Extracted material

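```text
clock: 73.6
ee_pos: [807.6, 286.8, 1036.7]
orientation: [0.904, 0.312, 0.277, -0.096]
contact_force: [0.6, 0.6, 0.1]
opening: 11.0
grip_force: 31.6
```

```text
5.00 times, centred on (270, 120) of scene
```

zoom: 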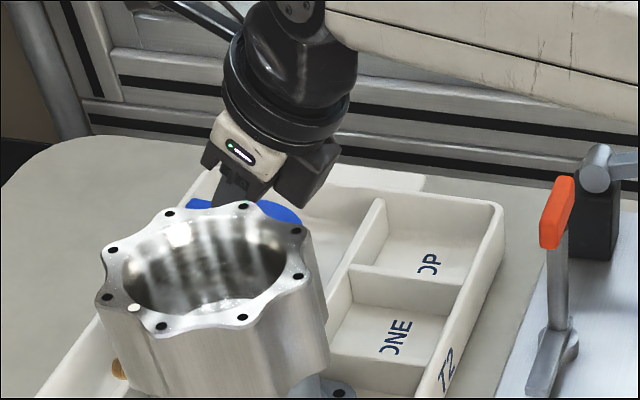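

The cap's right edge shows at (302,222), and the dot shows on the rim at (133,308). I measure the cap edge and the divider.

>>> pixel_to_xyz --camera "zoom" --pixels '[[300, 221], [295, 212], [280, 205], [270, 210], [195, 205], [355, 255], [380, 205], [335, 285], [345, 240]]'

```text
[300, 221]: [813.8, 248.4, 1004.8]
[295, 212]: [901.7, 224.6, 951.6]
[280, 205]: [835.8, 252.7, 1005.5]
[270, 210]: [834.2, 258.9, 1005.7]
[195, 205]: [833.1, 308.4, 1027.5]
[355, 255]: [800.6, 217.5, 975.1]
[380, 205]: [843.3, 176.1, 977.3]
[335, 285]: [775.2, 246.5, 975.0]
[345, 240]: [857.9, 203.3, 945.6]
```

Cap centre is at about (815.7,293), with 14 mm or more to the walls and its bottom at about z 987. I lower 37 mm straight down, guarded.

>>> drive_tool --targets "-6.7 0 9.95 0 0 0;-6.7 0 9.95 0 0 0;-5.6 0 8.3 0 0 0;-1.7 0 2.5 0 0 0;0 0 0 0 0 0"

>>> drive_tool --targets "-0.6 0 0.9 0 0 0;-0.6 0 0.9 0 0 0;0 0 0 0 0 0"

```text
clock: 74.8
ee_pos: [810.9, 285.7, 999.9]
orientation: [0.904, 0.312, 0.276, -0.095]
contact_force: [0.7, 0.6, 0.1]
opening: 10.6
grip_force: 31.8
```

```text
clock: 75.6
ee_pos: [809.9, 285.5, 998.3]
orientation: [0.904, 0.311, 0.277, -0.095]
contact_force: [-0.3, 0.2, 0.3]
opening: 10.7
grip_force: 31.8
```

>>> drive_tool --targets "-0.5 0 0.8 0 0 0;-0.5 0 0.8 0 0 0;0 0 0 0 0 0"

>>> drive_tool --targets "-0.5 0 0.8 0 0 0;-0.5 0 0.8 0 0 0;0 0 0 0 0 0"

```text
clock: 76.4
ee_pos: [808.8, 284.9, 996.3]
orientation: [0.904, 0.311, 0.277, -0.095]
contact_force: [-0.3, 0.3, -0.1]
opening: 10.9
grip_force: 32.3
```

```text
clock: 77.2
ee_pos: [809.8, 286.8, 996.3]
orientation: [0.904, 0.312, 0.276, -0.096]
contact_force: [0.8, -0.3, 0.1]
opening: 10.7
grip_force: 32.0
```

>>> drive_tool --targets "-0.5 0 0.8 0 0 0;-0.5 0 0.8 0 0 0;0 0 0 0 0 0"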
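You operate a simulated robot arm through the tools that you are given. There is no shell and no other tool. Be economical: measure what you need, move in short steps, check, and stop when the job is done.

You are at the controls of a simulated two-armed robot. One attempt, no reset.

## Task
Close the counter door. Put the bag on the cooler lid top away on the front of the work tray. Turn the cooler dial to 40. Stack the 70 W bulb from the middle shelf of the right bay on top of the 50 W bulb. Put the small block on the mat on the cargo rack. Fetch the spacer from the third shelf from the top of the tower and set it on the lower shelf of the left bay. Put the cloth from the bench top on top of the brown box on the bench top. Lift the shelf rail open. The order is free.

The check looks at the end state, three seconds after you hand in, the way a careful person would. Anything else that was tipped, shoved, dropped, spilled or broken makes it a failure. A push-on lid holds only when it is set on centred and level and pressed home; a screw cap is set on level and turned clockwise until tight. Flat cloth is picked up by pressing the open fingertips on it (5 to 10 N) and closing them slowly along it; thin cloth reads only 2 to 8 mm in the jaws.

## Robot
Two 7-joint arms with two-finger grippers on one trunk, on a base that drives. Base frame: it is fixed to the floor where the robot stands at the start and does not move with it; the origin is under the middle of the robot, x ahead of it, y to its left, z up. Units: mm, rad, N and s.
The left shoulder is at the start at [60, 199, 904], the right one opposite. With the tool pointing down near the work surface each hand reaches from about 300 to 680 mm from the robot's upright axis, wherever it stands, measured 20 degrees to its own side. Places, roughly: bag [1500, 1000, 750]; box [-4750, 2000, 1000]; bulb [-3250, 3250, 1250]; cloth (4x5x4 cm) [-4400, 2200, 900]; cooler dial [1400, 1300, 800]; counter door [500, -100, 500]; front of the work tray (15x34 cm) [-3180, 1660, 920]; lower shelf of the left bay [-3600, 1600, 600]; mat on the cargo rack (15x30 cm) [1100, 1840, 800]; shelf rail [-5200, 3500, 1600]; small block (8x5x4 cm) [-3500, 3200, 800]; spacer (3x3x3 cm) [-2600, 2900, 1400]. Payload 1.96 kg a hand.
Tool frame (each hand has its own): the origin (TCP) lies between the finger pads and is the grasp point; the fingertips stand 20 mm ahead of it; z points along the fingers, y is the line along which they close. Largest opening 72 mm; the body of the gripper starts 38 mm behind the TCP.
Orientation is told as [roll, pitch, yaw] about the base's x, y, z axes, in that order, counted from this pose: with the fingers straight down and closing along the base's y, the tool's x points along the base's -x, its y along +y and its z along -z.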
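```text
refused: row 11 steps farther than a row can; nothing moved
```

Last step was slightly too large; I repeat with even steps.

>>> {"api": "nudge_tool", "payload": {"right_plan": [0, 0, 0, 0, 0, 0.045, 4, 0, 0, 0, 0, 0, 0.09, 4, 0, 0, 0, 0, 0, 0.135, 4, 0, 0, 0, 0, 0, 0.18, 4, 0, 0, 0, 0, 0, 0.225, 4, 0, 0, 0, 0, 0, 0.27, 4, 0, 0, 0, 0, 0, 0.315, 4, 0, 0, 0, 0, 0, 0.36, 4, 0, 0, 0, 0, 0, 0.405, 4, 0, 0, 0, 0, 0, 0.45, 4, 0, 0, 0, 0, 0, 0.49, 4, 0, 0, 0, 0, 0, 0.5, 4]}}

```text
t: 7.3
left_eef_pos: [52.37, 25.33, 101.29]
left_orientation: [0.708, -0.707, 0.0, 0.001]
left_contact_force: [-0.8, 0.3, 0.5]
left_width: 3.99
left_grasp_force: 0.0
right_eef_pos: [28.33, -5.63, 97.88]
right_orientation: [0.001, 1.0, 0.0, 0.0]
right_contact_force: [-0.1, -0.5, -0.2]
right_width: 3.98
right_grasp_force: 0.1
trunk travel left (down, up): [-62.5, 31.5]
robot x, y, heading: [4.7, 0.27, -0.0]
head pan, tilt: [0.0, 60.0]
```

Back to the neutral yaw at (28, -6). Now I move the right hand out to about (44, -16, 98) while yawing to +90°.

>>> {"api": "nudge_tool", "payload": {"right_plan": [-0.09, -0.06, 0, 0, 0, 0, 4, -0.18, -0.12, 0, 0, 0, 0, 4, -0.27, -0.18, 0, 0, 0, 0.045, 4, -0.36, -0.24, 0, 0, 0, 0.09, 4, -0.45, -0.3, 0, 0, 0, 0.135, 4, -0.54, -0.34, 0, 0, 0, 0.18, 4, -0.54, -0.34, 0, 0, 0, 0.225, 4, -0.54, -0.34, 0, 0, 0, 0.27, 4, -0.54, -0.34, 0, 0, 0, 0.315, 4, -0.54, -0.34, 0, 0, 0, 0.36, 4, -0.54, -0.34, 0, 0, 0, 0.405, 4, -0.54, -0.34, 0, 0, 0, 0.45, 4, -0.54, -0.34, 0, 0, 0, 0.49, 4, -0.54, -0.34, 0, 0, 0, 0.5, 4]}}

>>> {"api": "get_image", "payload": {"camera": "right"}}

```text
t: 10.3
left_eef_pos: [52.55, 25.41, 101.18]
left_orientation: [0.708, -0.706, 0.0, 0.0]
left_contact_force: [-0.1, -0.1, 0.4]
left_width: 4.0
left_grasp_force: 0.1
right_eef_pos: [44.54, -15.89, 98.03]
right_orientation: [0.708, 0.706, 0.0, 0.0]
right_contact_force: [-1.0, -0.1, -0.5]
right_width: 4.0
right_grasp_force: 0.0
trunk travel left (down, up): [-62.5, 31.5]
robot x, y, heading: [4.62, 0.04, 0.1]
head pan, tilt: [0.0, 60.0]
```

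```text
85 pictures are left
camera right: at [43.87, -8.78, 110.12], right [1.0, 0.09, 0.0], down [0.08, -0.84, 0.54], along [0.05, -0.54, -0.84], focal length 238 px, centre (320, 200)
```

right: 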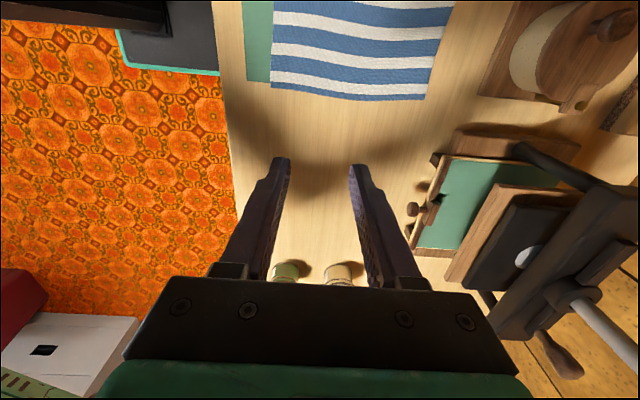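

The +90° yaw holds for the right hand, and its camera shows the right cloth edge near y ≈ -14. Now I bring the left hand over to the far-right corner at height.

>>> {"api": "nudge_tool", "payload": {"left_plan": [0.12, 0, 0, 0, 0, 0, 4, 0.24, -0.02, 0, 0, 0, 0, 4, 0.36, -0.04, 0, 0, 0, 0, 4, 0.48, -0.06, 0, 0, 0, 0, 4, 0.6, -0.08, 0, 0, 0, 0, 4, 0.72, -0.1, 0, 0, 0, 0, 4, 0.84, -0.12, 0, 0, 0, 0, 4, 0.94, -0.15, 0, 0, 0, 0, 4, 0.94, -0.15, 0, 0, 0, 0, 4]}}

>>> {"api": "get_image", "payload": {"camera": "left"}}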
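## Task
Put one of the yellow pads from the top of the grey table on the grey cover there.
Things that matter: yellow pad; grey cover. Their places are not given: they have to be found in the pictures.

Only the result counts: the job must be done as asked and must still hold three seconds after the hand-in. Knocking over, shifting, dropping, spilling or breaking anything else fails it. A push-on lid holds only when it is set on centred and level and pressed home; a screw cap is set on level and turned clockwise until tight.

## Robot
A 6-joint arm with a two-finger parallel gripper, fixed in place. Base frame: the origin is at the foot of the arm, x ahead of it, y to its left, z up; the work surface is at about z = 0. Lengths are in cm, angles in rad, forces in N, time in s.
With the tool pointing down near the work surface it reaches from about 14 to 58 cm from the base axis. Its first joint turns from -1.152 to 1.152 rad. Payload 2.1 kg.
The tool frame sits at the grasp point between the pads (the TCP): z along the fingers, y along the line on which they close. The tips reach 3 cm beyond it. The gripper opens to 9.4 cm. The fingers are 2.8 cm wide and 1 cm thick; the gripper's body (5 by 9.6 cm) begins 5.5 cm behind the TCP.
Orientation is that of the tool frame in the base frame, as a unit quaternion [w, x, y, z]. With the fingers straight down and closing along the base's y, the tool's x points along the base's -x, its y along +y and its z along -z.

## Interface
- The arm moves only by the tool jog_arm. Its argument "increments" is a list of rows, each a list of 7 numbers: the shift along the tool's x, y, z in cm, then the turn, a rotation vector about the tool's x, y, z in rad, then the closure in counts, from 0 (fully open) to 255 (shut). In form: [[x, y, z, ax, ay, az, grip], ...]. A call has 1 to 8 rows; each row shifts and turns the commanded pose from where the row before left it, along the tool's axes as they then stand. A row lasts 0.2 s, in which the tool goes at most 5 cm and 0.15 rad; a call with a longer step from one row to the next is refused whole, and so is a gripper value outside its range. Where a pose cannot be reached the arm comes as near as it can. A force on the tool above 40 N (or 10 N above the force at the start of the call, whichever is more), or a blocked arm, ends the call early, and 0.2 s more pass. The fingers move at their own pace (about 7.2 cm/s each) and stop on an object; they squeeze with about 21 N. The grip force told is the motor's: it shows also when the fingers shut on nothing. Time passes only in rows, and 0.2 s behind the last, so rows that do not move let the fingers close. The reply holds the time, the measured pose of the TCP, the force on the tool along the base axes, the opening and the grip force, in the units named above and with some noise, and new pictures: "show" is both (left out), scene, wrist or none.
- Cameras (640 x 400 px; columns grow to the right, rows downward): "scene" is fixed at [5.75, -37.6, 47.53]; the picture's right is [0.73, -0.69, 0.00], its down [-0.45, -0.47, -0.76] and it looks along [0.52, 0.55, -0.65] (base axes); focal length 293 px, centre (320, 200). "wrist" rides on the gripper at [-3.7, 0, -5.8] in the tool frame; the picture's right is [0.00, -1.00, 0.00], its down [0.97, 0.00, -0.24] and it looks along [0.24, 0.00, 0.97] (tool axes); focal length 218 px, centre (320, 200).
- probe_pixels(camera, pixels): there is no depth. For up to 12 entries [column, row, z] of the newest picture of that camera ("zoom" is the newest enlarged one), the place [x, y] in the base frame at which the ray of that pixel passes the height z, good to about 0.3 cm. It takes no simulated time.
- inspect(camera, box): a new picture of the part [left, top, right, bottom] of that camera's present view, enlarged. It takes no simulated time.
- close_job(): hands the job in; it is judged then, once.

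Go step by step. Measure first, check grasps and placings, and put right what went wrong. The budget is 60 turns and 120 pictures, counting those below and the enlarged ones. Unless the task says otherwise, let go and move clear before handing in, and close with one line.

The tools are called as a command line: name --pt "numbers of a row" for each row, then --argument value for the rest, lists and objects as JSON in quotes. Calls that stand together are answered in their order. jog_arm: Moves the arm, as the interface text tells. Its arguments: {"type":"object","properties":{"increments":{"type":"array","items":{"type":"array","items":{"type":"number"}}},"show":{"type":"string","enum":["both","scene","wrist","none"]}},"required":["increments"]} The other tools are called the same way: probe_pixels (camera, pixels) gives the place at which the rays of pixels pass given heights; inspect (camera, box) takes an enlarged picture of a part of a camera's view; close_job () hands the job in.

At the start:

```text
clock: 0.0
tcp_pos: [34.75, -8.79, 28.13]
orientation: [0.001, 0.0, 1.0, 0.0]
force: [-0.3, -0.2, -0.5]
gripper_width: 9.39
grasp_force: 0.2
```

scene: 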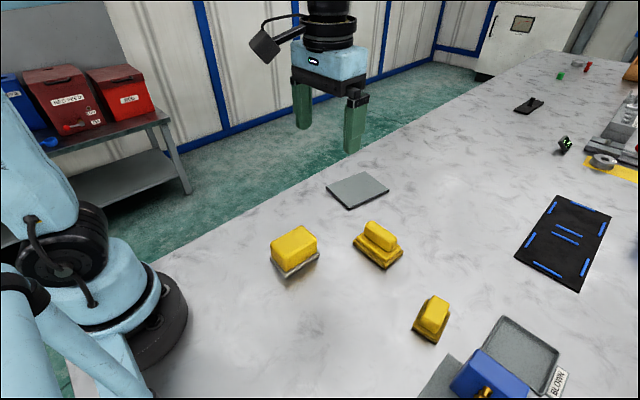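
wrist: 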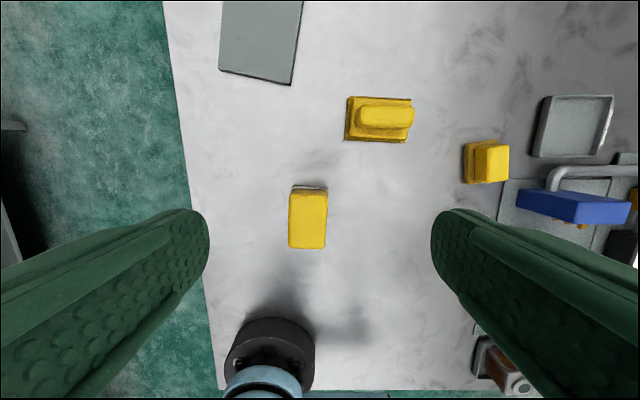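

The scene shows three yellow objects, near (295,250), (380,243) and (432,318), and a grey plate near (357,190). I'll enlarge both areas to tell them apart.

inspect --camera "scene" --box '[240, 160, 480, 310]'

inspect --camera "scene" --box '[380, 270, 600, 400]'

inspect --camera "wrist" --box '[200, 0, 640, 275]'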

Exercise description
Of the lines above, how many hold the word "rack"? Say the number alone.

The solution
2